Thursday, March 20, 2025

SpaceX About to Set a new Re-use Record?

If all goes according to the stated plans, Thursday night local (PDT) time to early morning Friday EDT SpaceX will set a new record for the shortest turnaround time for a booster between flights.  By a large enough margin that they don't even need to do it tonight. 

A Falcon 9 rocket is scheduled to lift off from California's Vandenberg Space Force Base Friday at 2:49 a.m. EDT (0649 GMT; 11:49 p.m. on March 20 local California time), on the NROL-57 mission for the U.S. National Reconnaissance Office (NRO).

This rocket's first stage also lofted the SPHEREx space telescope and PUNCH solar probes for NASA on March 11, according to a SpaceX mission description. An on-time liftoff for NROL-57 would therefore be the booster's second in a little over nine days, besting the previous Falcon 9 turnaround record of 14 days. [Bold added. - SiG]

If the launch goes off as scheduled, that's just nine days and four hours since the SPHEREx mission.  That means if they don't launch for another five days, they can still set their own record by beating the previous record of 14 days.  It's not like they compete with any launch provider other than themselves for records like this.  Nobody else is routinely reusing orbital boosters besides them at anywhere near the pace they're running. 

The booster for this mission, B1088, will be flying its fourth mission so it currently wears the name B1088.3, which will increment to B1088.4 if the launch is successful.  The booster is scheduled to land at the Vandenberg landing zone, not offshore on a recovery drone ship. That'll be approximately 7-1/2 minutes after launch.  The mission itself is for the NROL and called NROL-57.

NROL-57 will be the eighth launch of the NRO's "proliferated architecture," which the agency describes as "a new paradigm for assets the NRO is putting on orbit."

That paradigm features "numerous, smaller satellites designed for capability and resilience," NRO officials wrote in an NROL-57 mission description.

As you'd expect with the National Reconnaissance Office, the description there doesn't say much.  The common rumor is that the "proliferated architecture" network is thought to consist of the special version of Starlink satellites that SpaceX is providing to the NRO as "Starshield." 

Note that the previous seven proliferated architecture missions have all launched from Vandenberg on Falcon 9 rockets.

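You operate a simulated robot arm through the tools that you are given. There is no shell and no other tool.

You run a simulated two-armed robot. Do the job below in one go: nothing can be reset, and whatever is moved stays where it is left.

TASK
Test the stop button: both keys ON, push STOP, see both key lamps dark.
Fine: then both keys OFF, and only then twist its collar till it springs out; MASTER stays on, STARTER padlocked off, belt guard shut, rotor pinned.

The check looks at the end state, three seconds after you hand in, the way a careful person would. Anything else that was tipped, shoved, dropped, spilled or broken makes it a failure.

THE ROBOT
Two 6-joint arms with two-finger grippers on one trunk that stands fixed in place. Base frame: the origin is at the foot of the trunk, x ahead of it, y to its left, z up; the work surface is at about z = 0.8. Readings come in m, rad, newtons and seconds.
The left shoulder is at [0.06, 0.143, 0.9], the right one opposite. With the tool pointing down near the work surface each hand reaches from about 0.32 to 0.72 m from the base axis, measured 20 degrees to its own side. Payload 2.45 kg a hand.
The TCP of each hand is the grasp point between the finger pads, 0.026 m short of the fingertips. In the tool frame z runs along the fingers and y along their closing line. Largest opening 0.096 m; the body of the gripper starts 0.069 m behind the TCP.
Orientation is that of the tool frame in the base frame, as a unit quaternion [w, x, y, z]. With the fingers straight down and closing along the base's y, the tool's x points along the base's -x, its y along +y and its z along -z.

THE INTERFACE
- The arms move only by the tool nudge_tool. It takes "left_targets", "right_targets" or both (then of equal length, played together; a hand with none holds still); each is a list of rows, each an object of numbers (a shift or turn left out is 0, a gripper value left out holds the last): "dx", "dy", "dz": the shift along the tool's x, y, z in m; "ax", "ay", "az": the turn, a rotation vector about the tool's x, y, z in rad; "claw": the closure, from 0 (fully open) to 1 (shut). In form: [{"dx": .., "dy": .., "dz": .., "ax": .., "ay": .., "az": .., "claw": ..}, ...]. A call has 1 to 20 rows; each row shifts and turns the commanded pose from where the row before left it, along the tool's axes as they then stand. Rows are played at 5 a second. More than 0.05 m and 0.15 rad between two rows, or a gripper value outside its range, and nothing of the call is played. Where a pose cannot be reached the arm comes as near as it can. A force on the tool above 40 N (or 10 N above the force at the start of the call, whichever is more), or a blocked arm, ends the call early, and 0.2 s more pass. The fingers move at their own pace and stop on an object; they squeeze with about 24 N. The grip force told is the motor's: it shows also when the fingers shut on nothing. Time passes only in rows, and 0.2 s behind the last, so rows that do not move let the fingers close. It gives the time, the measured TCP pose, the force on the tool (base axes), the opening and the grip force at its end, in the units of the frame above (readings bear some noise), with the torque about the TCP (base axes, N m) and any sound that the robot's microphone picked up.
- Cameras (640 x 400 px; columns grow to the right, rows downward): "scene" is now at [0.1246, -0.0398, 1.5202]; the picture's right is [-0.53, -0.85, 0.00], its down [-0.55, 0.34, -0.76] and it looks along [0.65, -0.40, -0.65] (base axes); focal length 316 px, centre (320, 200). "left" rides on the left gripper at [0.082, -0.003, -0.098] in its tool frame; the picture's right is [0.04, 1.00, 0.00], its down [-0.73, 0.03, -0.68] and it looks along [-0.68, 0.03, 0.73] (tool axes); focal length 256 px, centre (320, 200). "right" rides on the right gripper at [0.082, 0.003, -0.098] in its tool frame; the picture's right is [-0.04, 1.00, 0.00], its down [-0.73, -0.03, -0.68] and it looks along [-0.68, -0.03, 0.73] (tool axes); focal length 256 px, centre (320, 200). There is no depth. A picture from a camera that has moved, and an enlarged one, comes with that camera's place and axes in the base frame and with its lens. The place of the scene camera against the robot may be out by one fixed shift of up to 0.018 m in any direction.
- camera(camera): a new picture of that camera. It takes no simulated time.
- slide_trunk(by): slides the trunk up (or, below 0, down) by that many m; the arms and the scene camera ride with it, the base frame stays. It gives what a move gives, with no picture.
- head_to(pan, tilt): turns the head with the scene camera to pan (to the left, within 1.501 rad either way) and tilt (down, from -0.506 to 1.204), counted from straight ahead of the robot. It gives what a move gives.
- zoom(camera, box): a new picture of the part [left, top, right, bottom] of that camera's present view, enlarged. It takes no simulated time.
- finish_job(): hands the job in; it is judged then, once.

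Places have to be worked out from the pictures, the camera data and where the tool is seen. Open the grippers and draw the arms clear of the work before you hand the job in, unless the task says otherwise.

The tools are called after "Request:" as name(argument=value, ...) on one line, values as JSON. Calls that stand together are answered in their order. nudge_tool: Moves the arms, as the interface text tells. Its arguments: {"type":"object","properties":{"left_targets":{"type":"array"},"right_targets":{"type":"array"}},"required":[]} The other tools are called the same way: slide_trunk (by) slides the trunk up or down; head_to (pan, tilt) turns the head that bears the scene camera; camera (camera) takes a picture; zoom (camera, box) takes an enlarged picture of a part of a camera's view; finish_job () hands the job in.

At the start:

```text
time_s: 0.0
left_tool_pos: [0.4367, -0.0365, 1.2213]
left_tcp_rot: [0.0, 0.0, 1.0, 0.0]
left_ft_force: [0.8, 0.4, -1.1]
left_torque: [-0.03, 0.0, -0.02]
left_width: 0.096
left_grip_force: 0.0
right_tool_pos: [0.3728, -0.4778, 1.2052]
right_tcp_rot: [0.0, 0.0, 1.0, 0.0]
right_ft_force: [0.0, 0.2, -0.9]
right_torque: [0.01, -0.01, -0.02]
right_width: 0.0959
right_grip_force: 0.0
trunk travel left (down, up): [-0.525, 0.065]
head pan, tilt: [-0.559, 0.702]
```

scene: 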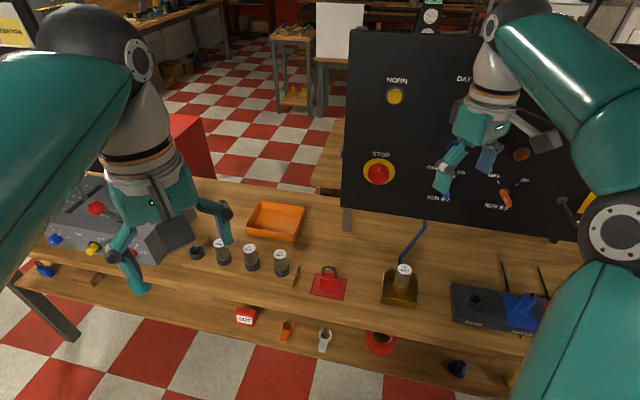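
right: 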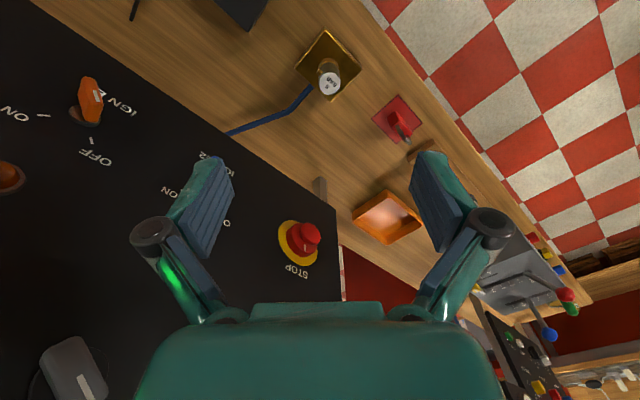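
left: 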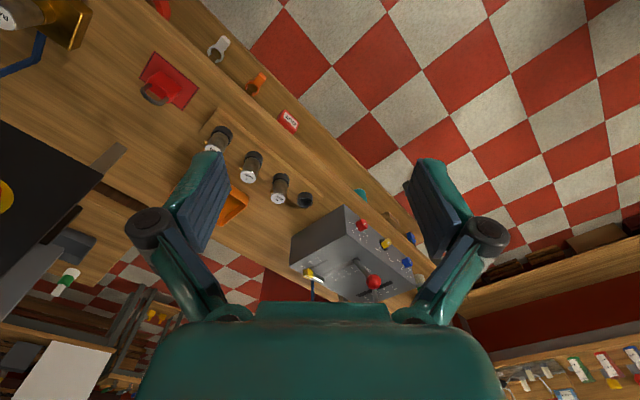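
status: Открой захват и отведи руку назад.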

Obligatory pretty picture of a Falcon 9 launch from Vandenberg Space Force Base, SLC-4E. Same launch pad, different mission. Image credit: SpaceX 


EDIT 3/21 at 0920 to add:  The mission lifted off as scheduled at 0649 UTC setting the re-use record as expected.



3 comments:

  1. If they were to sacrifice the landing pad, could they refuel it and launch it from the landing pad? without a 2nd stage? As a big F-U to ULA? Perhaps 2 hours after landing?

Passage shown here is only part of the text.